> [PROBLEM TO SOLVE]: Restate word for word the lines beginning at the one that contains "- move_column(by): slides" and ending at the one that contains "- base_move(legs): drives"; include both and nothing else.

### MATERIAL PROVIDED ###

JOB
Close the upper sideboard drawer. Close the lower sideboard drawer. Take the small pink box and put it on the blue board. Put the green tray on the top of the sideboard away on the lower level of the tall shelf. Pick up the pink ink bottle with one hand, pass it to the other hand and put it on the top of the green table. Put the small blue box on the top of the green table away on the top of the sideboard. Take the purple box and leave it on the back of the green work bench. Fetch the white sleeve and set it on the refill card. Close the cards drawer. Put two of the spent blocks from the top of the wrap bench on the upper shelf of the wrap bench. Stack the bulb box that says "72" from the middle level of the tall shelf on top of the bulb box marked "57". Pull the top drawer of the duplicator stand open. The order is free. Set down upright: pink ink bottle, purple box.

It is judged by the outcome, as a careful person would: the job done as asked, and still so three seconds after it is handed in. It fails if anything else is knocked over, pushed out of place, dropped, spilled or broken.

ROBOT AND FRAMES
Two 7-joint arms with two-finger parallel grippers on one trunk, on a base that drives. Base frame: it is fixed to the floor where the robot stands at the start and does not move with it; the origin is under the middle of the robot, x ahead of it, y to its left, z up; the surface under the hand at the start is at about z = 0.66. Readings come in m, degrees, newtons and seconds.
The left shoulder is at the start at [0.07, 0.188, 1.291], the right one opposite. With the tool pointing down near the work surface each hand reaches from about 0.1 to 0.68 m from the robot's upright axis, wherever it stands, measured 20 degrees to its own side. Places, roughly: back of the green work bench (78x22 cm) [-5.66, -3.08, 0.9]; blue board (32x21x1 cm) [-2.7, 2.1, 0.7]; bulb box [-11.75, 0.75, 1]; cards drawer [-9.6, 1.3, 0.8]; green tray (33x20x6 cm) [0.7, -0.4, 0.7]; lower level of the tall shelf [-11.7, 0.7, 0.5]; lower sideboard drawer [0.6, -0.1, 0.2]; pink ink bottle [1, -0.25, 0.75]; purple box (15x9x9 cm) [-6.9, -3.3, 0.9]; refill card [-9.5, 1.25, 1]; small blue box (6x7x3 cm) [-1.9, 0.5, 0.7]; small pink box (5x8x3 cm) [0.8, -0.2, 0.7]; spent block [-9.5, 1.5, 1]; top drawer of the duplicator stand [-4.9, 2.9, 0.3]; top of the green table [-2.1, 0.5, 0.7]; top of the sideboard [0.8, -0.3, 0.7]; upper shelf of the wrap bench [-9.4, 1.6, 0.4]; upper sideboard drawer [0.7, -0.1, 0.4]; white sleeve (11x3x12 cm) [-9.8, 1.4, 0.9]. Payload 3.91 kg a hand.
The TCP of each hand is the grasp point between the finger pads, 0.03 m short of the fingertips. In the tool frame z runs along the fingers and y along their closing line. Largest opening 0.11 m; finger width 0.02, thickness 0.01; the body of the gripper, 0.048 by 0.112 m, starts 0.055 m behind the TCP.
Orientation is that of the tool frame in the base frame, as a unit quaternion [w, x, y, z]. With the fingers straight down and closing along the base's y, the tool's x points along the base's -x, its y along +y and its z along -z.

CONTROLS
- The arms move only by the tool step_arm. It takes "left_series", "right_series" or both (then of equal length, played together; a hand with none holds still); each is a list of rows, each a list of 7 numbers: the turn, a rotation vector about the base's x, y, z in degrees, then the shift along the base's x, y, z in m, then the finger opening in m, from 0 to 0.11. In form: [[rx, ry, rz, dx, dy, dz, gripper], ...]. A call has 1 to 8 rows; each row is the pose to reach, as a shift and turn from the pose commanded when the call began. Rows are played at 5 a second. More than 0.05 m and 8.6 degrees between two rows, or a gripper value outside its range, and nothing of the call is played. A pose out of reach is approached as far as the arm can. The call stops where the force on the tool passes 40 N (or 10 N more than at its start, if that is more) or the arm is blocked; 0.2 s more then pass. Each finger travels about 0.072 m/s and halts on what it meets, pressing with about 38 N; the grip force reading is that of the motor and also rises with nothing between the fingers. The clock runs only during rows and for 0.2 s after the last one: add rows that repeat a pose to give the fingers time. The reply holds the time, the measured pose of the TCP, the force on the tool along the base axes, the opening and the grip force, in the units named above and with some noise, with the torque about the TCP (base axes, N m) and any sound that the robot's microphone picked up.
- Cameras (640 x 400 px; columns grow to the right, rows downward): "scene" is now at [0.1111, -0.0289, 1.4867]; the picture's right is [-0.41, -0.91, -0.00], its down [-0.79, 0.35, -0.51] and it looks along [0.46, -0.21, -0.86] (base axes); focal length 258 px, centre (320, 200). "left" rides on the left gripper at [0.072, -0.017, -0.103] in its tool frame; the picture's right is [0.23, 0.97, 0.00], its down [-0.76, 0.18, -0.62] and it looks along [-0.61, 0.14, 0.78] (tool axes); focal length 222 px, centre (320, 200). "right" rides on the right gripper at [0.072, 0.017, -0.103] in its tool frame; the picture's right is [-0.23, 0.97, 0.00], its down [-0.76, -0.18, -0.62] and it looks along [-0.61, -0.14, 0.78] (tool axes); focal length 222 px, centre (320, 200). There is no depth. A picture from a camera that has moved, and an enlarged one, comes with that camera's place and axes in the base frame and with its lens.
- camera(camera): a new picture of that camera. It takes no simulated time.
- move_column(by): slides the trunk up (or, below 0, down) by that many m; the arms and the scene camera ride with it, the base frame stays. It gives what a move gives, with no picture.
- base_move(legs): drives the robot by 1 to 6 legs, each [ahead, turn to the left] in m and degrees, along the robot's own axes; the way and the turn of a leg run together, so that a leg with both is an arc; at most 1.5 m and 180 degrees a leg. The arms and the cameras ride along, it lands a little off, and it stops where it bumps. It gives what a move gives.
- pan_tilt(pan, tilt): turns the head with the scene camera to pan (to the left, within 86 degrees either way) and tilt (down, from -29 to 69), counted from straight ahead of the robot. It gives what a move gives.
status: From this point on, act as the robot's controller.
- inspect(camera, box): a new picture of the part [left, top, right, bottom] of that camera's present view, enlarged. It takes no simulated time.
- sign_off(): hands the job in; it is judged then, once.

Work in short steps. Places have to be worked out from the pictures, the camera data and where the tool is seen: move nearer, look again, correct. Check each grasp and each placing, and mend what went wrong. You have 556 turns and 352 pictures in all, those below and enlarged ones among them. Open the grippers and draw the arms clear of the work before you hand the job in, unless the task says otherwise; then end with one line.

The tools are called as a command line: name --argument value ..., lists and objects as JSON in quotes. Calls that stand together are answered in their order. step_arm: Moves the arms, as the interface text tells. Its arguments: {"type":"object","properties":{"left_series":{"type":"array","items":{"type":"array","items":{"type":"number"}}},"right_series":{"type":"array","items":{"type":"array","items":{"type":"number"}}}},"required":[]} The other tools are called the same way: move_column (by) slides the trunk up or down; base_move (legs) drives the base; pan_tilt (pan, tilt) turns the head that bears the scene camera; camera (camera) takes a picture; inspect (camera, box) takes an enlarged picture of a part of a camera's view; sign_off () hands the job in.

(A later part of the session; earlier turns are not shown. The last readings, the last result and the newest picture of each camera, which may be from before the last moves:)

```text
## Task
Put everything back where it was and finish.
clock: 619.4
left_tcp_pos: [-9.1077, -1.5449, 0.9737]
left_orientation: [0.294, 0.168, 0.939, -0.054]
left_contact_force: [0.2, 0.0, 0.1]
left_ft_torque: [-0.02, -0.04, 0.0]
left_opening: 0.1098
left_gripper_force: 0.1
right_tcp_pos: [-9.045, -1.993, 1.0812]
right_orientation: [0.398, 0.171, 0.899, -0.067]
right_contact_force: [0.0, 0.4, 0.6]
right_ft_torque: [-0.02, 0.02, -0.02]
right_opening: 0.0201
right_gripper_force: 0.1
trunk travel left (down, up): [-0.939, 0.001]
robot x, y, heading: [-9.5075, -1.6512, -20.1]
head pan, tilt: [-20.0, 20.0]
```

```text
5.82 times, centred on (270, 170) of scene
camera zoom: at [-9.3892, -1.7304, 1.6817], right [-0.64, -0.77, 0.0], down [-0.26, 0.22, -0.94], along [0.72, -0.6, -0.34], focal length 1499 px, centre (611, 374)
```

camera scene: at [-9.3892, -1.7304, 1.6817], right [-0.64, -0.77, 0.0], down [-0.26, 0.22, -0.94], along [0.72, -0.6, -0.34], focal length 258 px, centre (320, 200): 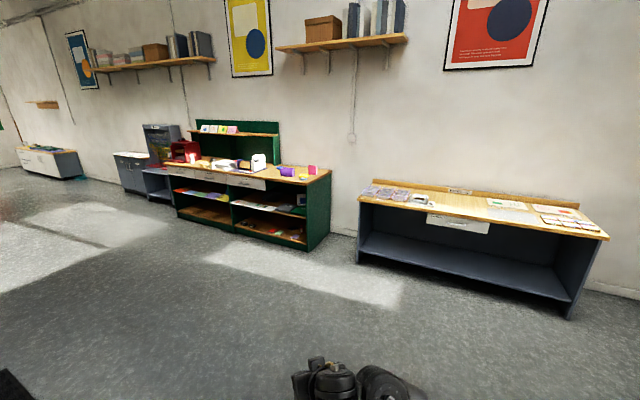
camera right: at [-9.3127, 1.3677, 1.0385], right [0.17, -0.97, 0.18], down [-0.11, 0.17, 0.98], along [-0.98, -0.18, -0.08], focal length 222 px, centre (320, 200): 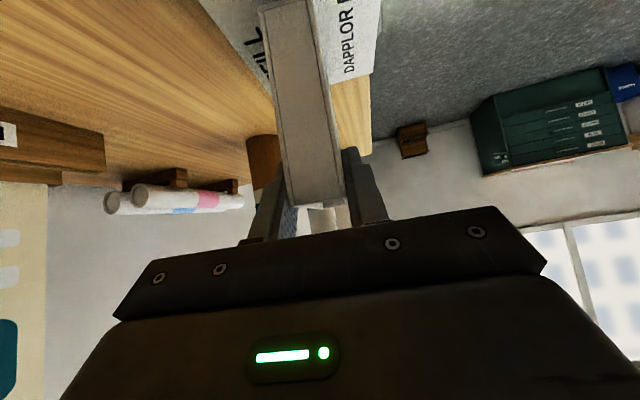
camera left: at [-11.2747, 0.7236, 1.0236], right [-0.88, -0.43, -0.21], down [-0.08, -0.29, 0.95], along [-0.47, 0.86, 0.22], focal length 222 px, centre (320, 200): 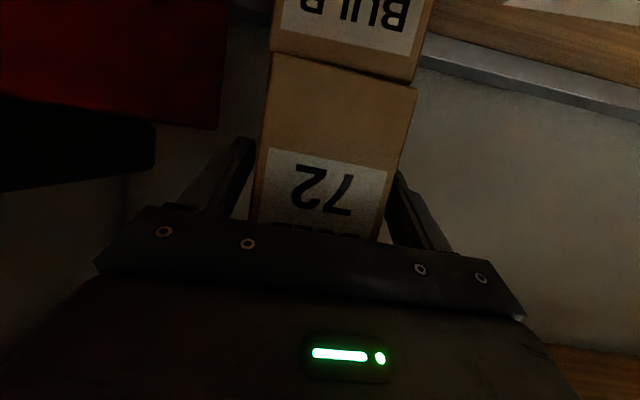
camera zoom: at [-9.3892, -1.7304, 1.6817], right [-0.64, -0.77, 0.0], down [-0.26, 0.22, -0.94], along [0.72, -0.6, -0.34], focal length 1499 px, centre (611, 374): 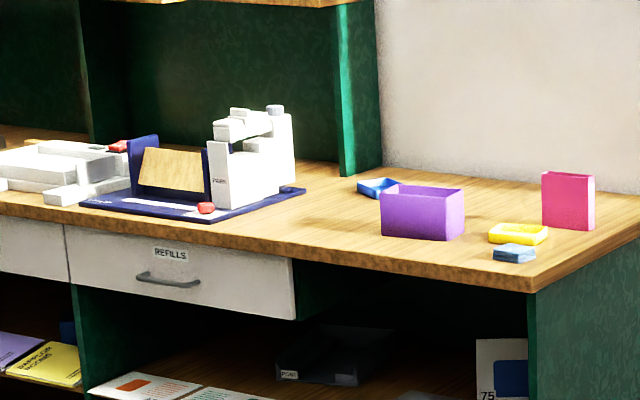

###

> [SOLUTION TO THE PROBLEM]:
- move_column(by): slides the trunk up (or, below 0, down) by that many m; the arms and the scene camera ride with it, the base frame stays. It gives what a move gives, with no picture.
- base_move(legs): drives the robot by 1 to 6 legs, each [ahead, turn to the left] in m and degrees, along the robot's own axes; the way and the turn of a leg run together, so that a leg with both is an arc; at most 1.5 m and 180 degrees a leg. The arms and the cameras ride along, it lands a little off, and it stops where it bumps. It gives what a move gives.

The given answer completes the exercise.